Business & Finance
Embattled Arthur Andersen LLP is in talks with another of the Big Five accounting firms, Deloitte Touche Tohmatsu, about the sale of some or all of its assets, various reports said, with a deal possible as soon as this week. Any acquisition would hinge, the reports said, on shielding Deloitte Touche from the financial and criminal liabilities Andersen faces as a result of its auditing of bankrupt Enron Corp. Deloitte Touche is the second-largest US accounting firm; Andersen ranks fifth.
In the year's largest high-tech merger to date, chipmaker Intersil Corp. said it will acquire rival Elantec Semiconductor Inc. for $1.4 billion in cash and stock. Intersil specializes in wireless communications chips, which connect laptops and hand-held devices to the Internet and other networks. Elantec sells mostly to foreign makers of DVDs, compact discs, and flat-panel displays. Intersil's headquarters are in Irvine, Calif.; Elantec's in Milpitas, Calif.
While stressing that no deal is imminent, The Wall Street Journal reported that Federated Department Stores and May Department Stores are discussing a possible merger. Cincinnati-based Federated is the larger, operating Macy's, Bloomingdale's, Burdine's, and other outlets. May is the parent of such chains as Lord & Taylor, Filene's, Kaufman's, and Strawbridge's. It is based in St. Louis.

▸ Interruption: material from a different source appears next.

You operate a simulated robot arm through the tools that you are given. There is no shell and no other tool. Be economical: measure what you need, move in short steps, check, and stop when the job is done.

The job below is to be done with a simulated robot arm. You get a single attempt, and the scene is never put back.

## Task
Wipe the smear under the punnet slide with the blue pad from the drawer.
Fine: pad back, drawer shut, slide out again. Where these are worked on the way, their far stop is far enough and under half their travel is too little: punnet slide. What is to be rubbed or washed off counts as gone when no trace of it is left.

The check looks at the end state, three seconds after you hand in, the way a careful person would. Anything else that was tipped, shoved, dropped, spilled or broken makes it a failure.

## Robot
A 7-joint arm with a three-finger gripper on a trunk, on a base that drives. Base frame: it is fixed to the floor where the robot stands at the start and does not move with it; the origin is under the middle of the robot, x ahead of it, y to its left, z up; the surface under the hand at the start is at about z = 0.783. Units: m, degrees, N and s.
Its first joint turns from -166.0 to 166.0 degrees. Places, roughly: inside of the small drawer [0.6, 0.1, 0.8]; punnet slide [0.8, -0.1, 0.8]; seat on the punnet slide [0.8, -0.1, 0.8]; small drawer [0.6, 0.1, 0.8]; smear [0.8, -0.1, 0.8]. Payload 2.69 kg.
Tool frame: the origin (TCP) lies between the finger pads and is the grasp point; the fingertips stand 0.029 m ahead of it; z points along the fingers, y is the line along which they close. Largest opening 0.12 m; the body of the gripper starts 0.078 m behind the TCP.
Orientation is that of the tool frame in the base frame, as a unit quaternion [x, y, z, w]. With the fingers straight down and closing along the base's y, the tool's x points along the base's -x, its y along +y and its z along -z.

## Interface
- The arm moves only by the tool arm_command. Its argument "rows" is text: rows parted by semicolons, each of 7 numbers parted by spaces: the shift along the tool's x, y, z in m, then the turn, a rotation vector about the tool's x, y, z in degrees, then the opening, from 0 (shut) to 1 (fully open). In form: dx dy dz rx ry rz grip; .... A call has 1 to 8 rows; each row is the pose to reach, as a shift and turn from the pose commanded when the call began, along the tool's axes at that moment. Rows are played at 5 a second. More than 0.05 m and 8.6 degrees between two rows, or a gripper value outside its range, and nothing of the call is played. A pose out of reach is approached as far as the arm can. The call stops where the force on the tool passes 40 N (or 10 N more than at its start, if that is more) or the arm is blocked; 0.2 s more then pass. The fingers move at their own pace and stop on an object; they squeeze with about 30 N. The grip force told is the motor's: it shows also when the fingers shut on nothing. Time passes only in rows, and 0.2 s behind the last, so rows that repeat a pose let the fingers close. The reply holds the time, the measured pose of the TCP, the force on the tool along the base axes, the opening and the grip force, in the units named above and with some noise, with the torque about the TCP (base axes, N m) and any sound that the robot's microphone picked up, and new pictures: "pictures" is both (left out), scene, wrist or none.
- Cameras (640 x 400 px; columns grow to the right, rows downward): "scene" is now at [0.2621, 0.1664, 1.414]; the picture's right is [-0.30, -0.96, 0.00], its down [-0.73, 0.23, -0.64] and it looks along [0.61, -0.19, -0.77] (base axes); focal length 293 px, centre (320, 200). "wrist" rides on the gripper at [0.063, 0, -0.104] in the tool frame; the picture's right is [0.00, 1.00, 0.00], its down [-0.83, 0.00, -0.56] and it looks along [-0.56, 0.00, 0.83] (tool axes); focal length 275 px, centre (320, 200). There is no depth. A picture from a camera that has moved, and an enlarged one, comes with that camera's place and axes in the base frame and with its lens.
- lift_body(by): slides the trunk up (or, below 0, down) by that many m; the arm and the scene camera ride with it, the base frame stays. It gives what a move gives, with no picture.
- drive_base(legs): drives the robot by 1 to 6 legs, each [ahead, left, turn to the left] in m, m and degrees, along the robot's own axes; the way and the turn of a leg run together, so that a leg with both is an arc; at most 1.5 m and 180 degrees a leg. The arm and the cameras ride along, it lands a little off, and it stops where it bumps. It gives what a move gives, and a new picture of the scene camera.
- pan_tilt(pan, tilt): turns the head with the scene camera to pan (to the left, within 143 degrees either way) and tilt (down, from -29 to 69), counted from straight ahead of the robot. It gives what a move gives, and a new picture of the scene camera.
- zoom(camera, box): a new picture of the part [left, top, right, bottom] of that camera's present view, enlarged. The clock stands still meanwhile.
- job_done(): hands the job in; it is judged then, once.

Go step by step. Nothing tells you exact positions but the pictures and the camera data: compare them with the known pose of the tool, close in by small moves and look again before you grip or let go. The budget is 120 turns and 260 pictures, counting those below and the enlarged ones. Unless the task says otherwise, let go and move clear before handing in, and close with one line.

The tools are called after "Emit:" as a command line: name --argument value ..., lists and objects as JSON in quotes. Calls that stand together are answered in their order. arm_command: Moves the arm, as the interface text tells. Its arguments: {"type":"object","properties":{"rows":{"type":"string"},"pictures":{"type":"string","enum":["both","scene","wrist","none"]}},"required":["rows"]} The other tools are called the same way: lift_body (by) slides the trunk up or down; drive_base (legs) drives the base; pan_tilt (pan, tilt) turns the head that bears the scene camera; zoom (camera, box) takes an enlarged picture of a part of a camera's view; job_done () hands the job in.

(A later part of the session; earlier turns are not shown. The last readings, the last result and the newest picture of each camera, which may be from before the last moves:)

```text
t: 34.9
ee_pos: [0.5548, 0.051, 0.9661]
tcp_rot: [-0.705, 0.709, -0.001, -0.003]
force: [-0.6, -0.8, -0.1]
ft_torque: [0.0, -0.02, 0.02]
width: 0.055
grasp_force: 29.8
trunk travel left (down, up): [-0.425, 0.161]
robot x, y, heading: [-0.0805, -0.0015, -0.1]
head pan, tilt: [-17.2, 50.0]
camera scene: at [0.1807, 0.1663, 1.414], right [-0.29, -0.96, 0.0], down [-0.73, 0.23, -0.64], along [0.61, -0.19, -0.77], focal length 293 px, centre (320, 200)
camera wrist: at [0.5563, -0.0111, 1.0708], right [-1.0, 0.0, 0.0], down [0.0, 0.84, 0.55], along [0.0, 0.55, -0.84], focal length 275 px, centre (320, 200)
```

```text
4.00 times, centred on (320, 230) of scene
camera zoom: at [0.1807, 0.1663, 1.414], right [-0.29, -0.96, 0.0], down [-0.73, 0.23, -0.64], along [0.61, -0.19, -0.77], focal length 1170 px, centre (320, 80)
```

In the hope that a name change will help restore its reputation, drugmaker American Home Products Co. became known as Wyeth, effective Monday. The Madison, N.J.-based company recently settled a product-liability lawsuit for its "fen-phen" diet-drug combination, which was ruled unsafe in 1997, for a record $3.75 billion.
Avaya Inc., once the networking division of telecommunications giant Lucent Technologies, announced the layoffs of 1,900 employees and said it will sell 14.4 million shares to New York investor Warburg Pincus Equity Partners. Avaya was spun off by Lucent two years ago. The company is based in Basking Ridge, N.J.